══ DATA SHOWN

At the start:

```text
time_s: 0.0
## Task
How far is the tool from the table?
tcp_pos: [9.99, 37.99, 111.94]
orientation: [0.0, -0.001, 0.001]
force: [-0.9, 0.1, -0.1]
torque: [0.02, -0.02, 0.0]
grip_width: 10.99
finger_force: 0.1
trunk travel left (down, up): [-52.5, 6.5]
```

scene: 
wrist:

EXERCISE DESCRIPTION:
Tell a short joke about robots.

════

Your answer is an exact quotation from the document extract: it starts at "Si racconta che" and ends at "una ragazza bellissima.".

══ DOCUMENT EXTRACT

Si racconta che un giorno il conte, mentre camminava altezzoso per il centro
della città, vide uscire dalla chiesa di San Fedele una ragazza bellissima.
S’informò e venne a sapere che la ragazza si chiamava Ara, figlia di sua
Eccellenza Cornaro, patrizio veneziano. Tommaso Marino chiese
la mano della bellissima Ara, ma si sentì rispondere con un rifiuto. Il
patrizio Veneziano non avrebbe mai concesso in sposa sua figlia a chi non le
avesse offerto un alloggio degno dei palazzi della fastosa Venezia. Per
questo motivo il banchiere fece costruire un palazzo insuperabile per lusso e
splendore, come non se n’erano ancora visti in tutta Milano. Fu così che
riuscì a sposare la bellissima Ara. Il Marino volle che la sfarzosa reggia
sorgesse dove aveva incontrato per la prima volta la sua amata, di fianco
alla chiesa, in Piazza San Fedele. A differenza delle altre dimore milanesi, Palazzo
Marino è completamente isolato sui quattro lati, che danno su via Case Rotte,
piazza della Scala, piazza San Fedele e via Marino. L'edificio, con facciate
a intercolonni in cui si apre un portone fiancheggiato da colonne binate e
sormontato da un grandioso balcone, si eleva a tre ordini: dorico
l'inferiore, ionico il secondo, con lesene scanalate che scandiscono
finestre-balcone alternate a finestre rettangolari dal timpano curvilineo
spezzato, corinzio quello superiore, con erme sostenenti il ricco cornicione
di coronamento e finestre, sempre rettangolari, a timpano triangolare. Quella
su via Marino, a soli due ordini, doveva essere la fronte principale, poiché
rivolta verso il centro della città, ma come già detto non fu portata a
termine al tempo di Marino e fu completata solo nei decenni successivi alla
sua morte insieme al cortile che da essa si scorge. Vero capolavoro del
manierismo ed espressione piena dell'architettura alessiana è il cortile
d'onore: di forma quadrata, con doppio loggiato a colonne tuscaniche binate
in basso e a larghi pilastri scavati da nicchie e delimitati da erme al
superiore, presenta in quest'ultimo una decorazione fantastica a cariatidi,
mensole, vasi, greche ecc., che domina l'insieme con la sua esuberanza
plastica. Una grande fascia a greche separa il piano inferiore dal superiore.

════

FINAL ANSWER:
Si racconta che un giorno il conte, mentre camminava altezzoso per il centro
della città, vide uscire dalla chiesa di San Fedele una ragazza bellissima.